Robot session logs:
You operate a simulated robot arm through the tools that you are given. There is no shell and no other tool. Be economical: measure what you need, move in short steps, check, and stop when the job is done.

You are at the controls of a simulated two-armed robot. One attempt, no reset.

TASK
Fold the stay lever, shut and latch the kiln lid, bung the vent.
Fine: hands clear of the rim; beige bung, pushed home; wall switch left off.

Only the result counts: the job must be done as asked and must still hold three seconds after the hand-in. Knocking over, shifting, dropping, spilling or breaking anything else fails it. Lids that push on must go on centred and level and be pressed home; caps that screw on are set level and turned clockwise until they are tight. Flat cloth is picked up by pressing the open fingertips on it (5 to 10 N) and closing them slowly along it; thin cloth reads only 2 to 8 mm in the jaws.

...

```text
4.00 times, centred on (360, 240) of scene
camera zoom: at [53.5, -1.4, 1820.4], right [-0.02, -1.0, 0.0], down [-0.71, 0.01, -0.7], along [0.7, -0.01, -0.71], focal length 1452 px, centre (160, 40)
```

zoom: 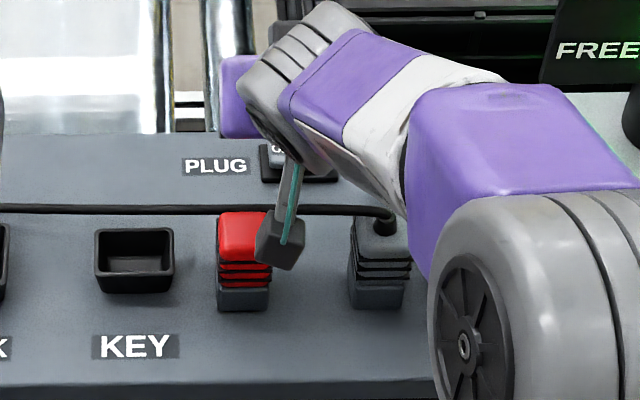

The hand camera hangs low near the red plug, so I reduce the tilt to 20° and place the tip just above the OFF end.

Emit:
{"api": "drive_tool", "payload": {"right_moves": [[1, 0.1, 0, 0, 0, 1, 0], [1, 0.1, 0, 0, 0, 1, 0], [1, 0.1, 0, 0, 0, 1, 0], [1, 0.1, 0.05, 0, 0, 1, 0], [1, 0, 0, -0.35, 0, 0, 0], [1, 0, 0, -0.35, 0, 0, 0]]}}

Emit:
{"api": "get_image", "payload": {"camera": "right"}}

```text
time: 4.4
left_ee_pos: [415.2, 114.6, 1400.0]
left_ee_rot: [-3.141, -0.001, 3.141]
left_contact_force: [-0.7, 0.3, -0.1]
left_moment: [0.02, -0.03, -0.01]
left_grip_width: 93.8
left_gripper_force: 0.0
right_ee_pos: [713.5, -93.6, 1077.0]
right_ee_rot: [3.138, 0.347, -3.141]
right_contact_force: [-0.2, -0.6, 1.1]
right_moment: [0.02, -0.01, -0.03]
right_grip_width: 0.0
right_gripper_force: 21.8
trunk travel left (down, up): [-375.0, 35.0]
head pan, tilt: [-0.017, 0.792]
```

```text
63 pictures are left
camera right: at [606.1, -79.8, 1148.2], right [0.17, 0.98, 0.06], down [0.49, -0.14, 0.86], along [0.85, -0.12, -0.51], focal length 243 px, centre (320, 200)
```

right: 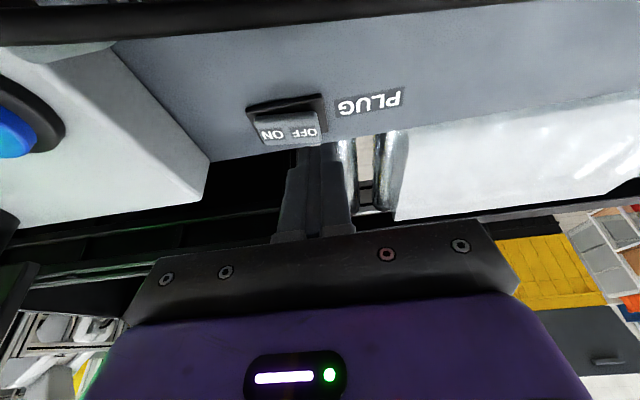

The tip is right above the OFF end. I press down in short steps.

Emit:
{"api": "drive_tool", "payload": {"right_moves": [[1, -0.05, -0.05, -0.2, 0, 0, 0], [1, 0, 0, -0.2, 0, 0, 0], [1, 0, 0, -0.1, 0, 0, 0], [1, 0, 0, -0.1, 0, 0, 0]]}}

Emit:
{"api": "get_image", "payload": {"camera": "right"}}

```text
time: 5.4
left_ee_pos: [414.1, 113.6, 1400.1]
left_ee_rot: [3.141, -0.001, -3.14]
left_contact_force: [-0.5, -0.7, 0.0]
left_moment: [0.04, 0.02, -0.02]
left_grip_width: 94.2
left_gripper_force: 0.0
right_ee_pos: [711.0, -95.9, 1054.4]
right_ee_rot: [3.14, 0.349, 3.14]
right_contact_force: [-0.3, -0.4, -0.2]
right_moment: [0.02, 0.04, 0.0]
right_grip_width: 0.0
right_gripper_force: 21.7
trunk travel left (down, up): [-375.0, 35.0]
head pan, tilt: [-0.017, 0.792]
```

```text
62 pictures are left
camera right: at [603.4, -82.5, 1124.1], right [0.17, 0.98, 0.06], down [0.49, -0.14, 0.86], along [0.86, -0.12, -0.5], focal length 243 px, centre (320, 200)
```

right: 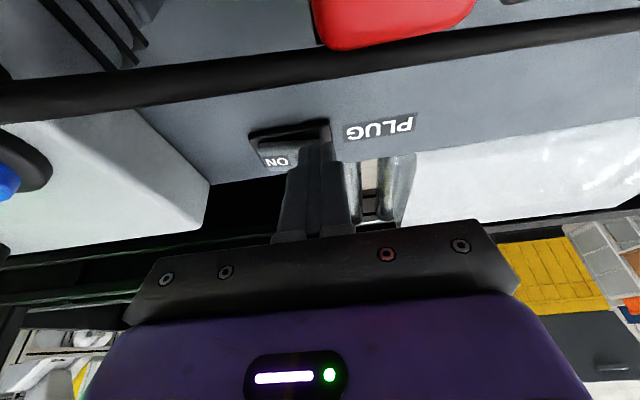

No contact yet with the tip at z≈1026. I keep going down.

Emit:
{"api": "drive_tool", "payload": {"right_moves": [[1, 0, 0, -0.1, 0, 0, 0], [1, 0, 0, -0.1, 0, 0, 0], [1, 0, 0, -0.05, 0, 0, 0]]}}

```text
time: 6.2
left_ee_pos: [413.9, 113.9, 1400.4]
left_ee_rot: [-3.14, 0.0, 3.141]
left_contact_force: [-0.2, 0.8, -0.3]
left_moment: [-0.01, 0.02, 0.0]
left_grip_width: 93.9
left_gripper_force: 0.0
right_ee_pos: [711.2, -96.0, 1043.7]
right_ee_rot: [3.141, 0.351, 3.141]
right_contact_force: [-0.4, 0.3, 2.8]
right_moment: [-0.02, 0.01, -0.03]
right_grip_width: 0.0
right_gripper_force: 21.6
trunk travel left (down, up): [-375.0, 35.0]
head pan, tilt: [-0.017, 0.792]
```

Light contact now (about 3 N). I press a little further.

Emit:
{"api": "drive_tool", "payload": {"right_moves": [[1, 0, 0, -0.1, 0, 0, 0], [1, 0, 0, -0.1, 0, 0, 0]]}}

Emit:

INSTRUCTIONS FOR THE TASK:
Above are the lines; repeat exactly the ones from the line containing "Fine: hands clear" down to the line containing "Only the result", both inclusive.

THE ANSWER:
Fine: hands clear of the rim; beige bung, pushed home; wall switch left off.

Only the result counts: the job must be done as asked and must still hold three seconds after the hand-in. Knocking over, shifting, dropping, spilling or breaking anything else fails it. Lids that push on must go on centred and level and be pressed home; caps that screw on are set level and turned clockwise until they are tight. Flat cloth is picked up by pressing the open fingertips on it (5 to 10 N) and closing them slowly along it; thin cloth reads only 2 to 8 mm in the jaws.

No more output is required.